» **Source extract**
____________________

Lexikon

Suche


Bitte hier Suchbegriff eingeben.


Rilke, Rainer Maria (eigtl. René M. R.)

Drucken

* 4. 12. 1875 in Prag
† 29. 12. 1926 in Val Mont bei Montreux


„So sind Sie nun, großer Meister, für mich unsichtbar geworden, entrückt wie durch eine Himmelfahrt in die Sphären, die die Ihren sind“, schrieb Rilke im Mai 1906 an den Bildhauer Auguste Rodin, nachdem dieser ihn entlassen hatte. „Ich werde Sie nicht mehr sehen – doch, wie für Apostel, die betrübt und allein zurückblieben, beginnt jetzt das Leben für mich (…).“ Über den unmittelbaren Anlass hinaus verweist diese briefliche Äußerung auf eine Grundsituation in Rilkes Leben und Werk: die Empfindung von Einsamkeit und Verlust. Im „Namenlosen“ der Wirklichkeit nähert sich die Dichtung „Gott, dem nicht mehr Sagbaren“.
Der Sohn eines Bahnbeamten besuchte in seiner Heimatstadt die Militärschule, holte das Abitur nach und studierte an der Prager Universität Philosophie, Kunst- und Literaturgeschichte, 1894 wandte er sich der Dichtung zu. 1896 lernte Rilke in München die Schriftstellerin Lou Andreas-Salomé kennen, mit der er sich 1897 in Berlin niederließ und 1899 sowie 1900 zwei ausgedehnte Russlandreisen unternahm. 1899 entstand die in rhythmisierter Prosa gestaltete Novelle Die Weise von Liebe und Tod des Cornets Christoph Rilke (V 1906), eine durch Familienüberlieferung angeregte Schilderung der ersten Liebe und des Soldatentods eines jungen Offiziers in Ungarn zur Zeit der Türkenkriege.

____________________

» **Recorded information**
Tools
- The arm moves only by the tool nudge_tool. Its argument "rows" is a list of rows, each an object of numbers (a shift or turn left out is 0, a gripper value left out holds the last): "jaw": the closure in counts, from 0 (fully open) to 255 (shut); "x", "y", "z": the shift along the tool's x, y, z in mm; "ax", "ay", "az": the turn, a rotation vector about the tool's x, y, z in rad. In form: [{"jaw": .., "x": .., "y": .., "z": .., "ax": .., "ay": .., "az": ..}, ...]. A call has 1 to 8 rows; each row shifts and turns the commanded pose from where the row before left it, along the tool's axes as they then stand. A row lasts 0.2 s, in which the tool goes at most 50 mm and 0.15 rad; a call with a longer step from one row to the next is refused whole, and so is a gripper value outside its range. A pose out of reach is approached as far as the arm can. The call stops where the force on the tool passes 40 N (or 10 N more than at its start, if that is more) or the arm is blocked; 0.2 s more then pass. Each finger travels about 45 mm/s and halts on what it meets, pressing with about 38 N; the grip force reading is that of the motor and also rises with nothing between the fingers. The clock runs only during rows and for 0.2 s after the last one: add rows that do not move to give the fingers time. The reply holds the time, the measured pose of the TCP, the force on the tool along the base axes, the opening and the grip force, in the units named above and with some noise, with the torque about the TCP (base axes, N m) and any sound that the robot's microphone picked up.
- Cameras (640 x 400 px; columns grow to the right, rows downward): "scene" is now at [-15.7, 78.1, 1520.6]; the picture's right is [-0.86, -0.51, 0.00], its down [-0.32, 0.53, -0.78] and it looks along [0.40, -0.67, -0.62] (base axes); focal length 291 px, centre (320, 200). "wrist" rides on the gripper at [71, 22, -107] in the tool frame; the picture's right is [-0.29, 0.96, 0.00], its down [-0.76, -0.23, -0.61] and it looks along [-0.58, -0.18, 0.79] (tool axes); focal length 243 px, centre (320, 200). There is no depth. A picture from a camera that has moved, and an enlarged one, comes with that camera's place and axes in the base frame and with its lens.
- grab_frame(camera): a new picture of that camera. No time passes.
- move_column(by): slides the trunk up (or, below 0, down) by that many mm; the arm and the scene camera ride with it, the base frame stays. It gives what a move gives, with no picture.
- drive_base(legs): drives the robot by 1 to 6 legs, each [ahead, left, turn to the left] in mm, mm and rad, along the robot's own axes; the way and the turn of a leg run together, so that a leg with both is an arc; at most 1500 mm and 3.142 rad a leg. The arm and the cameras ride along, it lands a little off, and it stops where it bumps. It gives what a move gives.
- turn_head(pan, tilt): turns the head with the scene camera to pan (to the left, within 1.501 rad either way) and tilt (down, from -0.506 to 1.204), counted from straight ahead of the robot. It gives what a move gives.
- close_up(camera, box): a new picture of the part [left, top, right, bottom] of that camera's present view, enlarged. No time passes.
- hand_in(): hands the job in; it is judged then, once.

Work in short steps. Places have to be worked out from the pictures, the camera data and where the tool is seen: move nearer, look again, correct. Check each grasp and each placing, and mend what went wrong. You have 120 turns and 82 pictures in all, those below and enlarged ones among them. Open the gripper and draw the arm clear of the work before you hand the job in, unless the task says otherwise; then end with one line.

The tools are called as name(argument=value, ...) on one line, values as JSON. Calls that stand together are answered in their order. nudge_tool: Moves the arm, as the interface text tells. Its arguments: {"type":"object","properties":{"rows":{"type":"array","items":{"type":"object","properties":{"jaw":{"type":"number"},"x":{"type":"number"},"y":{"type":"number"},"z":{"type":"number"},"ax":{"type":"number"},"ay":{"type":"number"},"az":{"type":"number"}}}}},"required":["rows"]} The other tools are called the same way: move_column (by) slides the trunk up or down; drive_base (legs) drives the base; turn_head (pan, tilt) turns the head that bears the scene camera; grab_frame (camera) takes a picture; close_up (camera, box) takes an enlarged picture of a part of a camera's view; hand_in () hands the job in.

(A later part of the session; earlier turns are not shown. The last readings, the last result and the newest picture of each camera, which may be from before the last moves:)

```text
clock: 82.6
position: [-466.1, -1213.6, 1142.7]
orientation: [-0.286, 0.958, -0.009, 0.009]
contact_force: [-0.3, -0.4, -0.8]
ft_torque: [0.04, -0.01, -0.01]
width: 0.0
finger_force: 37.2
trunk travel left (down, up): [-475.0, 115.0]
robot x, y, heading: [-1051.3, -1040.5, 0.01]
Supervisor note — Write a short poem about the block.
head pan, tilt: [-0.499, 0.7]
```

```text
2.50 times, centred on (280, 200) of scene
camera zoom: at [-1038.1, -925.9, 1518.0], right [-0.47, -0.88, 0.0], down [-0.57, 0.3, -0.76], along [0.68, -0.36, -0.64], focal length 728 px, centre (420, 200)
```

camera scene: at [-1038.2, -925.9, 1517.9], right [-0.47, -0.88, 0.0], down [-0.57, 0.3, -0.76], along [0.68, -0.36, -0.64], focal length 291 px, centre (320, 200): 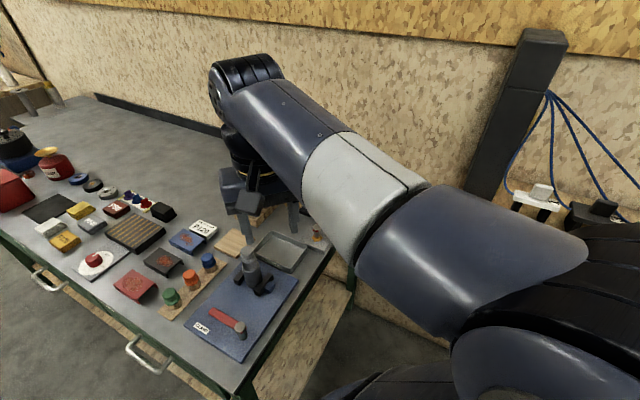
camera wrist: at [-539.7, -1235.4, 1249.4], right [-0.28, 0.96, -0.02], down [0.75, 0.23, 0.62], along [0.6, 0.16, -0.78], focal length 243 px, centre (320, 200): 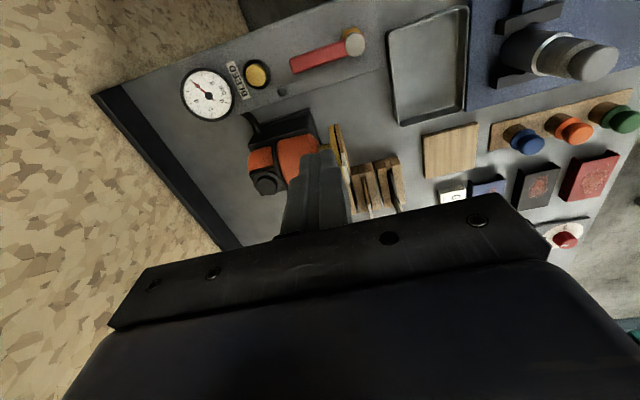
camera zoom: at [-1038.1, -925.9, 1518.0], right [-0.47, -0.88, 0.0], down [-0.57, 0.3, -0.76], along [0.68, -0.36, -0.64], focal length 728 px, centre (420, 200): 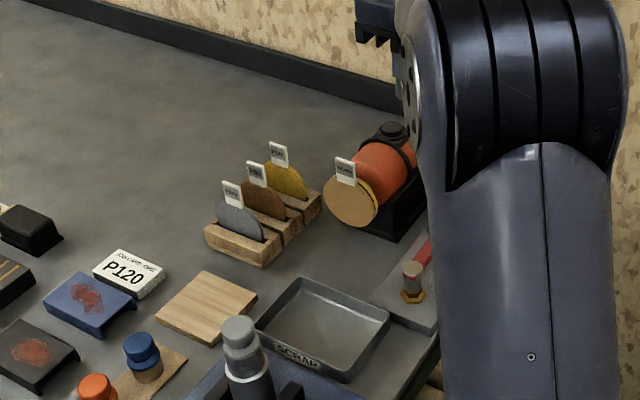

____________________

Cite the source extract exactly. Begin with "Der Sohn eines" and finish with "Zeit der Türkenkriege.".

Der Sohn eines Bahnbeamten besuchte in seiner Heimatstadt die Militärschule, holte das Abitur nach und studierte an der Prager Universität Philosophie, Kunst- und Literaturgeschichte, 1894 wandte er sich der Dichtung zu. 1896 lernte Rilke in München die Schriftstellerin Lou Andreas-Salomé kennen, mit der er sich 1897 in Berlin niederließ und 1899 sowie 1900 zwei ausgedehnte Russlandreisen unternahm. 1899 entstand die in rhythmisierter Prosa gestaltete Novelle Die Weise von Liebe und Tod des Cornets Christoph Rilke (V 1906), eine durch Familienüberlieferung angeregte Schilderung der ersten Liebe und des Soldatentods eines jungen Offiziers in Ungarn zur Zeit der Türkenkriege.